Now it's your turn! Discuss your favourite video game genre benders in the comments section below! For extra points, be sure to start your comment with the words, "You missed..."


    Haha ummmm, Monkey Island from 2D to 3D? No, doesn't really count. Doesn't make the change any less disappointing though.

    I was cut when little Commander Keen became a bigger Commander Keen!

    You missed Bubsy!!!! When it went to 3d what it brought to the table! Oh BOY what it BROUGHT to the table! Oh MAN! retrospect Mr Fahey thanks for not mentioning Bubsy 3d lol.

    Micro machines kinda lost it's charm going into 3d :(

    Pretty much any sporting game...

    GTA - Win all round :)

    Metal Gear Solid went from 2D to 3D. Result: have to say, huge success. Didn't care much for the originals.

    GTA went from top-down to 3D. Again, massive commercial success. I have to say, I miss the 2D sometimes - I had ludicrous amounts of fun in a top-down indestructible tank in GTA2 with point values shooting in all directions.

    Haven't they already attempted a FPS version of X-Com? X-Com Alliance, or whatever it was, like 10 years ago? I thought it was looking good, even if it fail to get released.

      You're right, X-Com had already made a genre shifts with X-Com Interceptor, which was a space flight combat sim.

    You missed... well, to be honest, it's not one that's actually occured yet, it's just on the way. The new Front Mission game, Front Mission Evolved, is a 3rd person action game rather than a tactical stratergy RPG. I don't think I'd say it's my favourite video game genre bender. In fact it's quite the opposite.

    After all, third person action games are everywhere, but it's not often that I get a chance to sink my teeth into a good stratergy RPG, they just don't seem to come out here in the merry ol' land of Aus. At the moment I've only got Disgaea 3 and a few offerings on the DS. My only hope is that if there is enough interest in Front Mission Evolved, it could result in Front Mission 3 getting a PSone Classic release on PSN.

    I hate how great games fail because of 30+ year old fanboys clinging to how great the original was. I'm sorry fanboys but it's time for you to realise that those side scrolling games of pixelated spew you used to play were not good. It's time to let go. Just as I'll have to let go in 10+ years when we are all using virtual reality suits and remakes of Halo, Mass Effect and other games from this decade start to come out.

      I'm sorry, but are you implying that Halo was a "great original"? Halo couldn't fucking hold water, even against the old Mario Brothers.

      You fail.

    None of these games had as much of a dramatic shift as the new X-Com game. Has the author of this article even played the original X-Com?

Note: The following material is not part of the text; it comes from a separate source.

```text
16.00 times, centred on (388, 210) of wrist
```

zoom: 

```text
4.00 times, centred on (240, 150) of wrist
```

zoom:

    Bubsy from 2D to that 3D abomination.
    Epic fail.

    I agree with Chingle. These examples are completely different from the xcom example. A better example would be taking chess and reimagining it as a casual action adventurer called Chess Warriors in which the pawn has to face off against the evil boss the King. It'll be a linear platformer with 3d cutscenes.

    These examples are just taking the same game and putting it in 3d (with the one exception potentially being Fallout, but it is still one could argue the same core gameplay experience).

    @Dire Wolf: New Super Mario Bros Wii would like to have a word with you.

    Hmm X-Com had already gone through a few iterations through it's life in an attempt to keep the franchise fresh.
    Enemy unknown and terror from the deep were the same, but then apocolypse, despite retaining the isometric style, allowed for real time movement rather than turn based. After trying both methods, the majority of people migrated to the faster more free playing real time mode. Not a big change but fundamental to the direction that XCOM was going in.
    Interceptor was the first real attempt at changing it's direction capitalising on the Space sim genre happening around that time. It wasn't successful but it was known another isometric turn based strategy wasn't going to succeed even back then.
    SO bring on a new iteration of the game, I am all for seeing this franchise bought back to help those that think that games back in the 90's were not fun pixelated spew games. I am more than happy to forego graphics if the game has depth, this generation however aren't and I would love them to see the aspects of great yesteryear games like Xcom, pulled into today's time to cater for the more simple styles demanded.

    umm GTA????!?!?!?!?!?!
    When GTA Went 3D I was like WTF MAN!???!
    It just seemed wrong... even after playing GTA3 I still used that top down camera angle when driving cars alot

    Command and Conquer Renegade? RTS to FPS is a pretty big jump. Fun at the time though, my first online FPS and the origin of my gamertag.

    It's not so much that there was a change but rather that people complained and it was controversial. Gta going from 2d to 3d was widely welcomed while fallout 3 was met with disdain, at least initially anyway.

      I disagree... prior to playing GTA3 most gta fans were skeptical at best about the 3D change... after playing it we were definitely put in our place but the same goes for Fallout 3.

    Dunno if this is so much of a MASSIVE change, but was enough to worry people - the changes made to FFXII's battle mechanic.

    Umm.. Super Mario World is 16 bit not 32.